Red Patterson told the writers that Sanford was “a great acquisition. Last year, like somebody’s ex-wife,” Patterson said, “he shoulda sued the Browns for non-support. Whenever he pitched, all those Brownie fielders went to sleep.” But remember that two measures of pitching are essentially independent of position players. A pitcher should allow fewer than one hit an inning and should strike out more batters than he walks. Sanford allowed 250 hits in 227 innings; he struck out 79 batters but walked 91. His greatest merits, on the record, seemed to be that he was inclined to go to bed early and he didn’t drink much. If Stengel wondered about this curious acquisition, he kept his counsel.
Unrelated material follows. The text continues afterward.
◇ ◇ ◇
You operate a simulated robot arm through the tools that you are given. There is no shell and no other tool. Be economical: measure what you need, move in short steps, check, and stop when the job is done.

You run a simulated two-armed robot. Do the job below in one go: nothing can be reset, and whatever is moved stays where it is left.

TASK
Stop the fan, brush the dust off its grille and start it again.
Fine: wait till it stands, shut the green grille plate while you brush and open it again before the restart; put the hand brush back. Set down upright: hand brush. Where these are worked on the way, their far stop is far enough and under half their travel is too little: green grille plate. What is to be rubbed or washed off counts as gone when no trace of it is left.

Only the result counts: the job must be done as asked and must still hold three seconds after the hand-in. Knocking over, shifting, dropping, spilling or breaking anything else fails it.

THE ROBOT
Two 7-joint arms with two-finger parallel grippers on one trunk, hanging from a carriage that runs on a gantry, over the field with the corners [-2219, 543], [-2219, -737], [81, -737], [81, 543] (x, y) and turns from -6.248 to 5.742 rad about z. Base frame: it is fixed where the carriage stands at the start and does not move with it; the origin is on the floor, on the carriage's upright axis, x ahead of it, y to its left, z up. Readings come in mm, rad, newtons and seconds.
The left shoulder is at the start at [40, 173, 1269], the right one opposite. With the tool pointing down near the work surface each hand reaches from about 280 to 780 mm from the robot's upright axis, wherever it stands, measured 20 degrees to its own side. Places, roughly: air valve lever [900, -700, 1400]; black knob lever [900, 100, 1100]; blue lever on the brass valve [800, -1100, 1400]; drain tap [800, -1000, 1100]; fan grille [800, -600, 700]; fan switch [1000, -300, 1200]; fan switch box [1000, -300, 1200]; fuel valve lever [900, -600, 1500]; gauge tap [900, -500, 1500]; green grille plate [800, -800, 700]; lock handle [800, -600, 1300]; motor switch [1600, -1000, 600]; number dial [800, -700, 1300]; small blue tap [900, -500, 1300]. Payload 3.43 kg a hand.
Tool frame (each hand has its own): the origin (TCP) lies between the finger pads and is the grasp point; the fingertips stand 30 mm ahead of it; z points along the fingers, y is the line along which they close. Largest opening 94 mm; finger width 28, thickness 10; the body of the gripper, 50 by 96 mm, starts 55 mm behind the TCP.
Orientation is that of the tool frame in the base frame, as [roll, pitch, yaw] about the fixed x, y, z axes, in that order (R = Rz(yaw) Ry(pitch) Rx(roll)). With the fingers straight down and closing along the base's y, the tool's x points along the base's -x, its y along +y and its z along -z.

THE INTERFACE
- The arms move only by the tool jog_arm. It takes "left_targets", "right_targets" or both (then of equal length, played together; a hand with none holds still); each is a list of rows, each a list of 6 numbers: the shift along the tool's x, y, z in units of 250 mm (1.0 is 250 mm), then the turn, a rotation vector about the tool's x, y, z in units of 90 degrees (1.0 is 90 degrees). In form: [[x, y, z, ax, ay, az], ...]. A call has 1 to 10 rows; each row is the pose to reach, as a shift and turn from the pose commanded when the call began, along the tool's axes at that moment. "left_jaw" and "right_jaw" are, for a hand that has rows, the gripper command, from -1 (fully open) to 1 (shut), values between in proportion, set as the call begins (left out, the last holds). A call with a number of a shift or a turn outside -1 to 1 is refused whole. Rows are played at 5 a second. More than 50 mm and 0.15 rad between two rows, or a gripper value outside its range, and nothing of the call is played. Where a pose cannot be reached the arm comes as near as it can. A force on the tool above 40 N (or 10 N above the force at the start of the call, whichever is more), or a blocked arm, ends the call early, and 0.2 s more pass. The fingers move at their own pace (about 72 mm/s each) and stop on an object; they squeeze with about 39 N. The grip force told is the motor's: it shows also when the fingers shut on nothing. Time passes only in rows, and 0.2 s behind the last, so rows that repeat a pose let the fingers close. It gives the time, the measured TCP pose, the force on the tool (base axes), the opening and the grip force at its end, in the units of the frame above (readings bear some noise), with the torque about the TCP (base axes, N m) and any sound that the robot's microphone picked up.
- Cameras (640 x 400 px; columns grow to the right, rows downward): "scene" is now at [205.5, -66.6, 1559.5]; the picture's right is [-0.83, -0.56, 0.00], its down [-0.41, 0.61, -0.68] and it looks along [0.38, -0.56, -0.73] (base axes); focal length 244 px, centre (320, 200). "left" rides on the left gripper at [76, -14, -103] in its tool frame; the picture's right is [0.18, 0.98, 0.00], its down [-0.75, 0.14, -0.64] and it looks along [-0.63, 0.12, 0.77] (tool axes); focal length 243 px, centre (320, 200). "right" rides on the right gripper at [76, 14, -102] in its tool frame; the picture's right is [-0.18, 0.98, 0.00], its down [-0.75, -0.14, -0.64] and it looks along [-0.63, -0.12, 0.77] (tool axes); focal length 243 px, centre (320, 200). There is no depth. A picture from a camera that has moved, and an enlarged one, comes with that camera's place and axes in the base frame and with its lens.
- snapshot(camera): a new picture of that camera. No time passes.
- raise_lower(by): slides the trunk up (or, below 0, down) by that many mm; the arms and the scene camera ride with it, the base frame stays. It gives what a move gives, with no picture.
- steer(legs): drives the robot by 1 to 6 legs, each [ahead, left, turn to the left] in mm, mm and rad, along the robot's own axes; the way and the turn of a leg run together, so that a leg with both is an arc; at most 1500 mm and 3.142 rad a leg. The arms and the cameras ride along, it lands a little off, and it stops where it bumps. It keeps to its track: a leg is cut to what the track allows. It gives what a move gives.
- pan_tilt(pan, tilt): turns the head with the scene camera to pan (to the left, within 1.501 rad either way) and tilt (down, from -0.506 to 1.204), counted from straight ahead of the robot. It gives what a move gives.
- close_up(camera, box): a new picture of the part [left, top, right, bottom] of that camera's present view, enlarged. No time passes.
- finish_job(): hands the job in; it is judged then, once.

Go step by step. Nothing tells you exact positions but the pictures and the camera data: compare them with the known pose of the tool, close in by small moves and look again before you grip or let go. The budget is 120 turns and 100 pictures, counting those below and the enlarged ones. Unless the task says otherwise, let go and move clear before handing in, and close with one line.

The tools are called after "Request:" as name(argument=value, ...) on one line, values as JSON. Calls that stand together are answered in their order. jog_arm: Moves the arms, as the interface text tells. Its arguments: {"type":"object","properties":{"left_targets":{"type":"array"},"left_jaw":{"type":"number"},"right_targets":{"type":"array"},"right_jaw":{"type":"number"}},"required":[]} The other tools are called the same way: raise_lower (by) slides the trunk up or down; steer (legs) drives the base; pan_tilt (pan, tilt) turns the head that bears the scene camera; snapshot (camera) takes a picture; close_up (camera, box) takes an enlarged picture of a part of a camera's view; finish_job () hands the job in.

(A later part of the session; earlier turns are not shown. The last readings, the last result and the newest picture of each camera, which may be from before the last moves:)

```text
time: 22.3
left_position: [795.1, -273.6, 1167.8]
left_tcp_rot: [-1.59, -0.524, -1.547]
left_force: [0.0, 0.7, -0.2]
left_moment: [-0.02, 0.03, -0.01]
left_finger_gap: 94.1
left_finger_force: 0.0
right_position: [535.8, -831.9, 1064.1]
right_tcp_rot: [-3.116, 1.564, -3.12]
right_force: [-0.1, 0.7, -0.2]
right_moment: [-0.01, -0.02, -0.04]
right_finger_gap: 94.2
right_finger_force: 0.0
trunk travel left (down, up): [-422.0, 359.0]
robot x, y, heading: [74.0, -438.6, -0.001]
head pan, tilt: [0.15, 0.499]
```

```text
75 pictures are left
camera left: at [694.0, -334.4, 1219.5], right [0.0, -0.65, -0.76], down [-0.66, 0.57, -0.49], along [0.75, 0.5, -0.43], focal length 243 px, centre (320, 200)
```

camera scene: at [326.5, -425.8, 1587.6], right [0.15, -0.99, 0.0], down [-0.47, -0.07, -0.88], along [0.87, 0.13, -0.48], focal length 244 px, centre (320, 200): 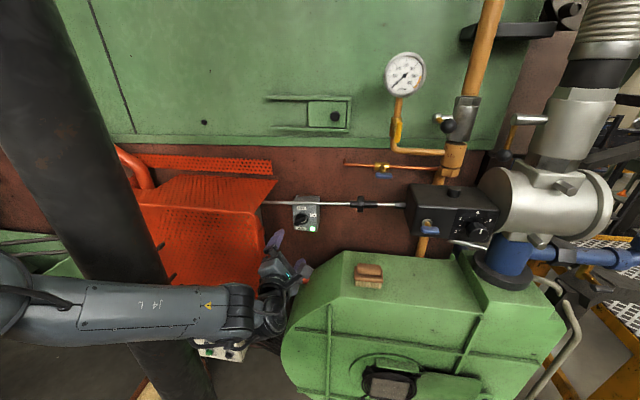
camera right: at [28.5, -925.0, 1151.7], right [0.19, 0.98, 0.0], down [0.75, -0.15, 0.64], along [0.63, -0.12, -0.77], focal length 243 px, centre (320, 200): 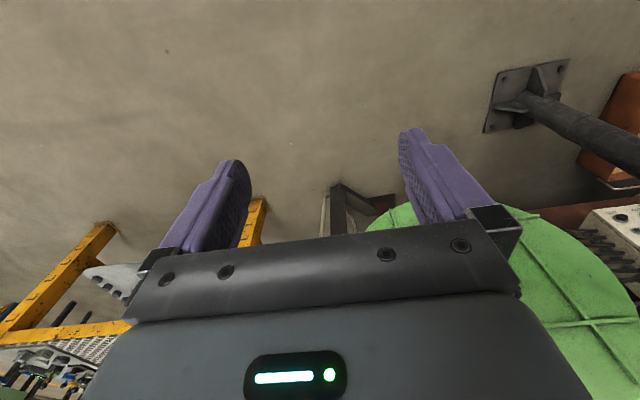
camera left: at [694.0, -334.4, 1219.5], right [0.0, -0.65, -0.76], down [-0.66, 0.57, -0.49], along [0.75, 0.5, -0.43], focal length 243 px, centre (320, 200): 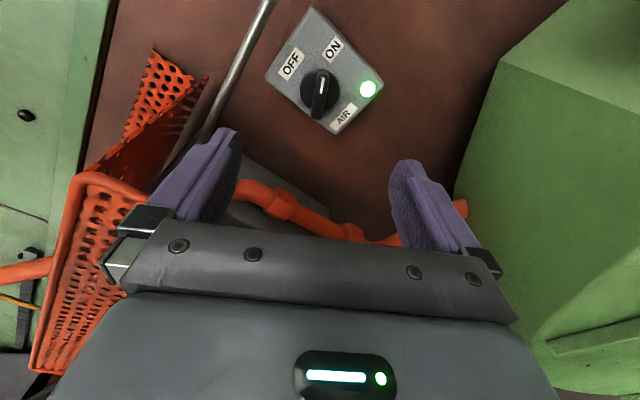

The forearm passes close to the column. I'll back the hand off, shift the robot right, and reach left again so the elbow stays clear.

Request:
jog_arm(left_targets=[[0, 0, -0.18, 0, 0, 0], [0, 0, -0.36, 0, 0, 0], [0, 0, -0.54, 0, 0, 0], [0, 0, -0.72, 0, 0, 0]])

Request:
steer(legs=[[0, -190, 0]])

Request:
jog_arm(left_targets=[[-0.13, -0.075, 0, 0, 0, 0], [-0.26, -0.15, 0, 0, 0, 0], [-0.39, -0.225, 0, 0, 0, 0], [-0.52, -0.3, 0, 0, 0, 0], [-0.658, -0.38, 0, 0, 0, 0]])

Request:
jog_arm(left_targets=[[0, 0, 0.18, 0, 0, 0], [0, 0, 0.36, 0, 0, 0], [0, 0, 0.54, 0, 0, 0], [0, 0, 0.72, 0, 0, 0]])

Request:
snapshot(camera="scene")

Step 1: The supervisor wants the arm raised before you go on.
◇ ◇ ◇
Writers who pressed him in the lobby of the Blackstone Hotel gained neither jokes nor specifics. “There is very many good ballplayers on the New York Yankees,” he said. “More than I ever managed on one team before. I think we can win.”
Few newspapermen agreed. When
The Sporting News
polled 206 baseball writers, the forecast for 1949 looked like this:
1. Boston Red Sox (119 votes)
2. Cleveland Indians (79)
3. Yankees (6)
Platooning — playing more than one man at a position — traces to John McGraw, who so mightily impressed Casey decades earlier. Generally, a right-handed batter has more trouble hitting the deliveries of a right-handed pitcher than he does hitting a left-hander’s stuff. (These assertions apply in exact reverse for left-handed batters.)
When a left-handed pitcher throws, the right-handed batter “sees the ball better.” Actually, he picks up the baseball in flight a fraction of a second sooner than he can when facing a right-hander. An unimpeded fastball goes from pitcher’s hand to catcher’s glove in two-fifths of a second. Every millisecond counts.